I should like to say that it was with particular interest that I heard the noble and learned Lord the Lord Chancellor say that he was not unsympathetic to the creation of a Family Division of the High Court and of family courts throughout the country. The authors of the Report Putting Asunder had that kind of reform at the back of their minds most of the time they were deliberating, but they realised that such a reform must necessarily take a long time, and they therefore decided they must try to put their main proposal into some sort of shape which would fit the existing court structure. I think that that is the reason for what is really a great misunderstanding: the misunderstanding that the authors of Putting Asunder intended, with the existing structure of courts, that there should be a deep and prolonged inquiry into every case of divorce. Nor, indeed, even if we had the reformed courts, should we expect there to be a prolonged inquiry into every case; but, obviously, with the smaller, local courts, something more like an inquest and less like a trial would be easier than I think it would be in the present High Court or county court.

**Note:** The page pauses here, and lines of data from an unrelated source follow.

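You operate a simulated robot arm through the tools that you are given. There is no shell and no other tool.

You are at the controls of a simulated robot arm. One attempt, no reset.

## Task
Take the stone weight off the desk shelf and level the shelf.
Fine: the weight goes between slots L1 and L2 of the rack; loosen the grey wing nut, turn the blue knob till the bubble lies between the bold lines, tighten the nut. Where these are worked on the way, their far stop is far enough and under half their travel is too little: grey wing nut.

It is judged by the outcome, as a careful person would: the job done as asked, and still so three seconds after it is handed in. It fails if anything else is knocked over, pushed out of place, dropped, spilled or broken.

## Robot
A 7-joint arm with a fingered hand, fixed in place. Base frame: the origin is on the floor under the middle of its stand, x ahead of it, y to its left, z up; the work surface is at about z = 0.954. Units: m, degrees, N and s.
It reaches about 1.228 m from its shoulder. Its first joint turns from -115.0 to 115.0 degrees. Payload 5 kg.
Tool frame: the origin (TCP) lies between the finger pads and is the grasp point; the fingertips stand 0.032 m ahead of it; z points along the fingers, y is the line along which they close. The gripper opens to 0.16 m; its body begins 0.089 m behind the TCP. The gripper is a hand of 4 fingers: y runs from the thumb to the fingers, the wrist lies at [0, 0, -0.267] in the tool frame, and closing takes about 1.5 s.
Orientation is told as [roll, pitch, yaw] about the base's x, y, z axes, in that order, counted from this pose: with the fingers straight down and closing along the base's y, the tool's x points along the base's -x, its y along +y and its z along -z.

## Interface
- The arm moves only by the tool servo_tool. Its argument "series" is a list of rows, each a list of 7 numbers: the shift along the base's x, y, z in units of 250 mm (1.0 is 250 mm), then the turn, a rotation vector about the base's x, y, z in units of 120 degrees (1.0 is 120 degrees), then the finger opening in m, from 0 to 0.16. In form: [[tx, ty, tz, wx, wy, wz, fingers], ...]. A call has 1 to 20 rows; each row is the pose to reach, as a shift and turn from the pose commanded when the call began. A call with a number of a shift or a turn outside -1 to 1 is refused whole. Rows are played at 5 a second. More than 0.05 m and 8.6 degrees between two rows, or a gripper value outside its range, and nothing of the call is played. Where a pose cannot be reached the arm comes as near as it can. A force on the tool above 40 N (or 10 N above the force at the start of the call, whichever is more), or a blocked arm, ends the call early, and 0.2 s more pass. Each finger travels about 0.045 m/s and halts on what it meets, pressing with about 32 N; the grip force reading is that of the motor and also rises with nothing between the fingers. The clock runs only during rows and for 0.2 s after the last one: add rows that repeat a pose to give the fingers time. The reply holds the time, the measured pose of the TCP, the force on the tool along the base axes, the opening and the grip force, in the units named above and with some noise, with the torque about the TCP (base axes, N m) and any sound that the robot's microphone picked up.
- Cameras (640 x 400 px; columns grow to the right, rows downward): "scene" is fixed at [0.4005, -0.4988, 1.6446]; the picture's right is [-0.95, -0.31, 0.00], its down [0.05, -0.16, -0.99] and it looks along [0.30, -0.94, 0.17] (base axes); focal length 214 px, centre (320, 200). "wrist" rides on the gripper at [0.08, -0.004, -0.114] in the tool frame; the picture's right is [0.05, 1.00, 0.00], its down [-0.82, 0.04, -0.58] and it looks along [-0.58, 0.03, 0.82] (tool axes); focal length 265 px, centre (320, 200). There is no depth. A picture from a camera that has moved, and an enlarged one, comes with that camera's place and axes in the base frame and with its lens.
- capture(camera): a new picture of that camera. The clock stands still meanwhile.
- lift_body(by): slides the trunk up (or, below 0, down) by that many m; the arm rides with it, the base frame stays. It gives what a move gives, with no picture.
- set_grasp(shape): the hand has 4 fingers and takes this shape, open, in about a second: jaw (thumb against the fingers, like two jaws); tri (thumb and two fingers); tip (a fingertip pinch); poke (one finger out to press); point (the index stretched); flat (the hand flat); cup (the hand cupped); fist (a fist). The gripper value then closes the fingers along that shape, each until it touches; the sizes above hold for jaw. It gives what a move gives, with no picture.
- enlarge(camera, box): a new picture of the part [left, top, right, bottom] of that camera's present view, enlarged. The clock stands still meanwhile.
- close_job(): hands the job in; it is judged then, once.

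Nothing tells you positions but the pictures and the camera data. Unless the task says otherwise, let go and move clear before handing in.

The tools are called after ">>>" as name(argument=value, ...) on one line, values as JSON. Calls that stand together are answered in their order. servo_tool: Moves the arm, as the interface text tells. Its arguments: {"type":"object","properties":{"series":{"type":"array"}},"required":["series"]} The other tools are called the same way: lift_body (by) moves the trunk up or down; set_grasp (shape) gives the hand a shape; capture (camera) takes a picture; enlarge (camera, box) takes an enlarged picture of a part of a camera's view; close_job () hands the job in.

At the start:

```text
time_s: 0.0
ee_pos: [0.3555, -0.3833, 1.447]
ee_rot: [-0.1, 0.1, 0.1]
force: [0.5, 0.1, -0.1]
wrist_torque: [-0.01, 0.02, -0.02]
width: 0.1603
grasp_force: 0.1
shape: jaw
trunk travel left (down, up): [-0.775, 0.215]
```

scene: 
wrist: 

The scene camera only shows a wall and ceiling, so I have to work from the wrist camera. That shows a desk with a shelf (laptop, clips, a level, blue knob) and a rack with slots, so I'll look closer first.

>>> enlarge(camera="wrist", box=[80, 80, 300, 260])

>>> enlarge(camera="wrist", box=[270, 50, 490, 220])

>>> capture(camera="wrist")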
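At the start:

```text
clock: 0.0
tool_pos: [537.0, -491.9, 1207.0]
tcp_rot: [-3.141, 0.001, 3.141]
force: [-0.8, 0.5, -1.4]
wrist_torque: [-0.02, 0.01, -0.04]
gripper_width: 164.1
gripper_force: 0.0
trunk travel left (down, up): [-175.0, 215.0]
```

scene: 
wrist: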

Several of your Lordships have asked, Where do we go from here? I know very well where I am going from here—I am going to dinner. But to-morrow morning I am going, with one other member of the Archbishop's Group, to have a friendly discussion with Mr. Justice Scarman and one other member of the Law Commission about this gap between divorce with inquest and divorce without inquest, because I myself am quite convinced that this gap is not so very wide and that in fact we could come to an agreement about a practicable method of working a divorce law which was based wholly on the principle of the breakdown of marriage. If that comes about, the authors of Putting Asunder will feel completely justified. We shall also feel very greatly indebted to your Lordships for allowing us leave to take up so much of your time this afternoon, from which I believe the country will greatly benefit. With those remarks, my Lords, I beg leave to withdraw my Motion.

Motion for Papers, by leave, withdrawn.

House adjourned at eleven minutes before nine o'clock.